───── DATA BLOCK ─────

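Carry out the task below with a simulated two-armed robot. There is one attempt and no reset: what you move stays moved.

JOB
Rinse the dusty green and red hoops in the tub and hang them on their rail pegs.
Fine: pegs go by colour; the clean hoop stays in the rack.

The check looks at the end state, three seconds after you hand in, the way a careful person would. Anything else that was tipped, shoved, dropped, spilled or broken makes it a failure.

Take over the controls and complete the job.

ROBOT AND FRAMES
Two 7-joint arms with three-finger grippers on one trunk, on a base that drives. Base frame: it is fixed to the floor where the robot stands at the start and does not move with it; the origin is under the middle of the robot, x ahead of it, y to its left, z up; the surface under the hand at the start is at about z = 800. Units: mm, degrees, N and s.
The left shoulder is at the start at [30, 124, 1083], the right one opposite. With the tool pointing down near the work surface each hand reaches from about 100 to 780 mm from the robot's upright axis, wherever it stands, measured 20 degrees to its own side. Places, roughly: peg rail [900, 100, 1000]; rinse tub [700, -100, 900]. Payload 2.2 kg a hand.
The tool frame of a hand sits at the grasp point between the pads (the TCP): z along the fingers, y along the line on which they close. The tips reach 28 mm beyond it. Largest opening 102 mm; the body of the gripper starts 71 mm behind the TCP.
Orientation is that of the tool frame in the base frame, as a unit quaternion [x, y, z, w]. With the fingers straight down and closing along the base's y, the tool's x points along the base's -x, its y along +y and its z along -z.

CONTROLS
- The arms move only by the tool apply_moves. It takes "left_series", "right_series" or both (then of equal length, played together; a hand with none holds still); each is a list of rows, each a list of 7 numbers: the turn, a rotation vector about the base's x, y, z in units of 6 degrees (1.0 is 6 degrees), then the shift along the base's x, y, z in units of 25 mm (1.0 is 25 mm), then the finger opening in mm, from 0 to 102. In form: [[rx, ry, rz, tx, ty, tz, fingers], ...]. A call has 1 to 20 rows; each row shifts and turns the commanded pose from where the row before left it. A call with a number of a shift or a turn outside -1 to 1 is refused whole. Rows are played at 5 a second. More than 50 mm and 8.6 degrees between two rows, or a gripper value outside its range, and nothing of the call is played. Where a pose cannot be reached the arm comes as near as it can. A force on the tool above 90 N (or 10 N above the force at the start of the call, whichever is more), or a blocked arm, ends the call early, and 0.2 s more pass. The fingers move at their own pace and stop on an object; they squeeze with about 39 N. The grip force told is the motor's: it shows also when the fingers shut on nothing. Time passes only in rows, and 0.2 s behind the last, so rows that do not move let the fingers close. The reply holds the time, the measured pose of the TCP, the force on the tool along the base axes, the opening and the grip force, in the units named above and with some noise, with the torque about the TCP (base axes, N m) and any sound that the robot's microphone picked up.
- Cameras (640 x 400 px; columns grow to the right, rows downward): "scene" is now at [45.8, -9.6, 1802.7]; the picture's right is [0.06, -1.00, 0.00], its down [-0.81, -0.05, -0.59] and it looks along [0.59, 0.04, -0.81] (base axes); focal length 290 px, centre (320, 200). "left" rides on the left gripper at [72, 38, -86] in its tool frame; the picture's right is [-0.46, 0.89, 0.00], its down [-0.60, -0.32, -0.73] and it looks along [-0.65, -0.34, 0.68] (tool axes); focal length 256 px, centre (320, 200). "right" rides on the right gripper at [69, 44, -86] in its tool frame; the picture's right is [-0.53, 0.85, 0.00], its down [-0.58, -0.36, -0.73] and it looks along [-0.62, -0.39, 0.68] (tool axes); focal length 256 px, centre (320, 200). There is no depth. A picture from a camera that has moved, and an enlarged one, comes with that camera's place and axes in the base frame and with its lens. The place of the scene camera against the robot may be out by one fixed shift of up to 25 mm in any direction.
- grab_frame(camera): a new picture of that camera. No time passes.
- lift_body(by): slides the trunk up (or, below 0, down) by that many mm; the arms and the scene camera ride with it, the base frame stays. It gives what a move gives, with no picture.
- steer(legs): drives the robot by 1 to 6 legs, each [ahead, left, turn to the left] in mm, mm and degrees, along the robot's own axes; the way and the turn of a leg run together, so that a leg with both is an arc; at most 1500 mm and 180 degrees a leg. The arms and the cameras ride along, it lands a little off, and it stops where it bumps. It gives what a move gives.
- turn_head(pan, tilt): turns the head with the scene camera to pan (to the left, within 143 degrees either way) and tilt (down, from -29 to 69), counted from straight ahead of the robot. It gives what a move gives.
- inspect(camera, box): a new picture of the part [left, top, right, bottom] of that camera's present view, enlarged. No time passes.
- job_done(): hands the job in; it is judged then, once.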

─────

WHAT TO PRODUCE: Give every line of the material that includes the string "pegs".

SOLVED EXERCISE:
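Rinse the dusty green and red hoops in the tub and hang them on their rail pegs.
Fine: pegs go by colour; the clean hoop stays in the rack.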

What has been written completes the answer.